Face à estupidez e/ou ignorância, é preciso dizer o seguinte sobre o tema.
Por que tantos automobilistas reagem mal aos ciclistas — e o que mostram as cidades que mudaram
Há uma explicação humana (e nada misteriosa) para a irritação de muitos condutores com a presença de ciclistas: viés do status quo (qualquer alteração à “rotina da faixa da direita” parece uma perda), ilusão de soma-zero (achar que dar espaço à bicicleta “tira” tempo ao carro) e percepção de risco (a incerteza de partilhar a via com veículos mais lentos).
Junta-se a isto a falta de hábito (e às vezes de fiscalização) e obtém-se um cocktail previsível de buzinas, ultrapassagens perigosas e comentários de tasca sobre “os malucos das bicicletas”.
Mas a verdade é que, sempre que uma cidade aposta a sério na bicicleta, os resultados tendem a desmentir o medo inicial: menos tráfego de atravessamento nos bairros, mais segurança, comércio a ganhar fôlego e, sim, mais lugares livres e menos filas, porque uma parte das viagens passa para modos ativos.
Há até um fenómeno bem documentado chamado “evaporação de tráfego”: ao reconfigurar espaço da estrada para pessoas, parte do tráfego simplesmente desaparece — viagens evitadas, combinadas ou feitas noutro modo/horário — em vez de “transbordar” eternamente para as ruas vizinhas.
Cidades que viraram o jogo (com números)
Sevilha (Espanha): de “quase zero” a cidade ciclável em 5 anos
Entre 2007 e 2011, Sevilha construiu uma rede contínua e segregada (de cerca de 12 km para mais de 120 km) e viu a quota da bicicleta saltar de valores residuais para mais de 5% do total de deslocações diárias. O resultado foi tão claro que outras cidades espanholas seguiram o exemplo.
Paris (França): eixos protegidos, CO₂ em baixa
Em Paris, a transformação da Rue de Rivoli num corredor quase exclusivo para modos suaves levou a uma duplicação do uso da bicicleta, redução de emissões e melhoria do fluxo pedonal. Hoje, a capital francesa investe de forma continuada em ciclovias e nas chamadas “ruas escolares” para proteger quem se desloca sem motor.
Copenhaga (Dinamarca): quando a bicicleta é mainstream
Mais de 50% dos residentes em Copenhaga deslocam-se diariamente de bicicleta para o trabalho ou escola. Há mais bicicletas que automóveis a atravessar o centro. E não se trata de ideologia: é infraestrutura de qualidade, manutenção e planeamento.

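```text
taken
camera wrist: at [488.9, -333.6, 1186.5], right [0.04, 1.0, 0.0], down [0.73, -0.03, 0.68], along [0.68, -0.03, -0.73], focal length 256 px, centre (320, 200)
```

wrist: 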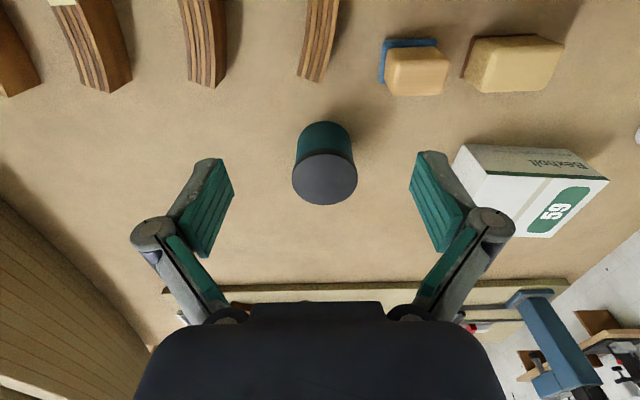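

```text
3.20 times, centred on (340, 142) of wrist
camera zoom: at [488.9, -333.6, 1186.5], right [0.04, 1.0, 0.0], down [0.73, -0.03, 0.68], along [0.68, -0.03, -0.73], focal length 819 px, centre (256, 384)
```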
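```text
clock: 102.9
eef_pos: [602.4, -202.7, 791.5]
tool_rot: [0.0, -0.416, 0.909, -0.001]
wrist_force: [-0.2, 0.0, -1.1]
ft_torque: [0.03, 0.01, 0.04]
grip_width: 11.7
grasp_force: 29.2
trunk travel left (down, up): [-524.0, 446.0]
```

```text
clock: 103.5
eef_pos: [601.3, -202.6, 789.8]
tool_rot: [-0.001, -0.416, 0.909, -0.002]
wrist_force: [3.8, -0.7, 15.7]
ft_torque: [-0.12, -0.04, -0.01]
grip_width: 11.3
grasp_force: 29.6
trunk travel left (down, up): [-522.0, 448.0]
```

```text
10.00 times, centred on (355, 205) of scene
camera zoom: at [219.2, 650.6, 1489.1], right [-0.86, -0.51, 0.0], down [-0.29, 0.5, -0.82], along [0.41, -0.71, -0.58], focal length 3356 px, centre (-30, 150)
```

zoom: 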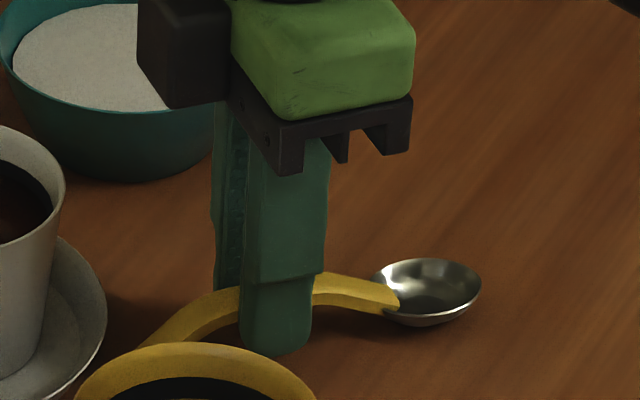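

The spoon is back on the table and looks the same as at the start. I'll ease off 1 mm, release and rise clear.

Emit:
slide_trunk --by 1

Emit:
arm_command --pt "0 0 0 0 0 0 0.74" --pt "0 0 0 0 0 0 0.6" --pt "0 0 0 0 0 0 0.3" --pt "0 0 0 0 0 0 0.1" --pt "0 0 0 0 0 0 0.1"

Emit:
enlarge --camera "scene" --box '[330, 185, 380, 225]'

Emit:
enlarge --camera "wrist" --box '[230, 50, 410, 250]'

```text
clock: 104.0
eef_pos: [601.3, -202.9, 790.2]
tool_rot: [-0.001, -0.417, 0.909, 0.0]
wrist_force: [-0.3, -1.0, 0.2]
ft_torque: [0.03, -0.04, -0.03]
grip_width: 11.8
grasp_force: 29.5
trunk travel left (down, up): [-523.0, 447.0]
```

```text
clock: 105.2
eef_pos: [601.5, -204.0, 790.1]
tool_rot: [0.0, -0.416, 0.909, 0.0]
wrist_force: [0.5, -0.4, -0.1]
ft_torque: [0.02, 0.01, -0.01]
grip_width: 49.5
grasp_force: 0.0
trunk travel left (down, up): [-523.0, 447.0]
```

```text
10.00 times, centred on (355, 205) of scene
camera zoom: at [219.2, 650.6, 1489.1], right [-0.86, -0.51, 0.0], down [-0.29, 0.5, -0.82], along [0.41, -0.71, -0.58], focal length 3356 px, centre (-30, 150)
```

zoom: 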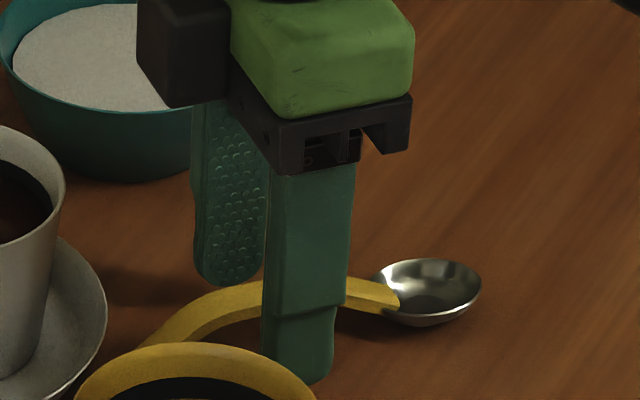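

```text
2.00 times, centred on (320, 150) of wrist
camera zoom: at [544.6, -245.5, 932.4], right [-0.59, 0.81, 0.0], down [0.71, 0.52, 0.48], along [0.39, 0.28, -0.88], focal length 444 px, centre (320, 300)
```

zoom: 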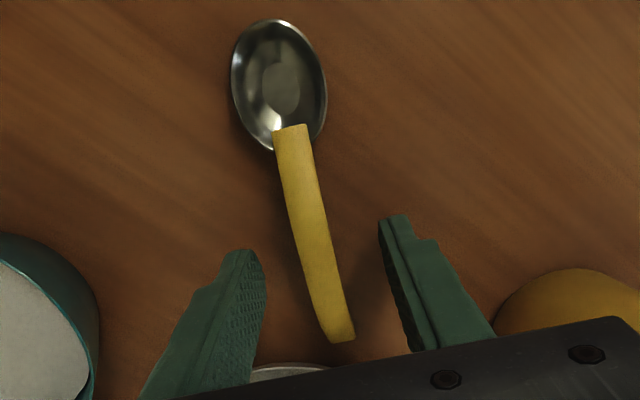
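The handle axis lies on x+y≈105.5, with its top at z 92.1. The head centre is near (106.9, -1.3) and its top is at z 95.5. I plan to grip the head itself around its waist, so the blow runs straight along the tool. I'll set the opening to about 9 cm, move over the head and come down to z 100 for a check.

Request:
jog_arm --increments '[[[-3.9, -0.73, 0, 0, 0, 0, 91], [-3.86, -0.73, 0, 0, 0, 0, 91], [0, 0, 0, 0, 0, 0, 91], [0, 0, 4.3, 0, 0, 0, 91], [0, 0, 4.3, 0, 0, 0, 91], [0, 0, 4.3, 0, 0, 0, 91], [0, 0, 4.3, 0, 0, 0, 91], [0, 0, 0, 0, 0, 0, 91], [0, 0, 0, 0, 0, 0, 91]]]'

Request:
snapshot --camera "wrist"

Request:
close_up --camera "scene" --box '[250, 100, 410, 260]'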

O resultado é uma cidade mais limpa, mais calma e com menos pressão sobre o estacionamento.
Londres – Waltham Forest (Reino Unido): menos carros, comércio a crescer
No projeto “Mini-Holland”, o tráfego automóvel caiu 56% nas ruas principais e 10.000 veículos/dia desapareceram do bairro. Ao mesmo tempo, o volume de negócios local cresceu 30% e as lojas vazias diminuíram 17%. Ou seja: menos trânsito, mais vida.
Nova Iorque (EUA): segurança para todos, não só para quem pedala
Nos corredores com ciclovias protegidas, a taxa de ferimentos graves desceu drasticamente — não apenas entre ciclistas, mas também entre condutores e peões. O desenho urbano inteligente beneficia toda a gente.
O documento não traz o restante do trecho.